On scrutiny, where is time and where is space, [where is anything] except ‘we’ [Self], the clearly known existing Reality? If we are the body, we shall be involved in time and space; but are we the body? Since we are [the same] one now, then and ever, [the same] one in space here, there and everywhere, we, the timeless and spaceless ‘we’ [Self], alone are.

To those who have not known Self and to those who have known [Self], this body of flesh is ‘I’; but to those who have not known Self, ‘I’ is limited to the measure of the body, whereas to those who have known Self within the body [i.e., in the lifetime of the body], ‘I’ shines as the limitless Self.

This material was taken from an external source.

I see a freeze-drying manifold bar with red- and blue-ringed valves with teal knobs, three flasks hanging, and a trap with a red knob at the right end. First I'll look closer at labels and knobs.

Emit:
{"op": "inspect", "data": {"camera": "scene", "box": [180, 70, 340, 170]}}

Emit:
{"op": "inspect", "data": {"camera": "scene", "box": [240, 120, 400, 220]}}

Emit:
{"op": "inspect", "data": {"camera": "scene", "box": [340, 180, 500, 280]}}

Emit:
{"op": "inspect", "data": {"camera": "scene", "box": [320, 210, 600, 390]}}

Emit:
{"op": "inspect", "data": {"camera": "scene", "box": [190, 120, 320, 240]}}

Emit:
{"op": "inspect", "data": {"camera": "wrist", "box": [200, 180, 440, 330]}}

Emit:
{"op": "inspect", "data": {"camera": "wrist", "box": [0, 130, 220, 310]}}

Know that this indeed is the difference between these two.

To those who have not known [Self] and to those who have known [Self], the world in front of us is real; but to those who have not known [Self], the reality is limited to the measure of the world [i.e. to its names and forms], whereas to those who have known [Self], the reality shines devoid of [name and] form as the substratum of the world. Know that this is the difference between these two.

The argument as to which wins, fate or free-will, which are different from each other, is only for those who do not have knowledge of the root of fate and free-will [namely the ego, which is itself unreal]. Those who have known [the non-existence of] the self [the ego self], which is the one base of fate and free-will, have given them up [i.e. have given up both fate and free-will, and also the argument about them]. Say, will they get entangled in them again?

One’s seeing God without seeing oneself, the seer of the objects seen, is but seeing a mental image. He who, by losing the base [the ego], sees Self, the source of himself, alone truly sees God, because Self is not other than God.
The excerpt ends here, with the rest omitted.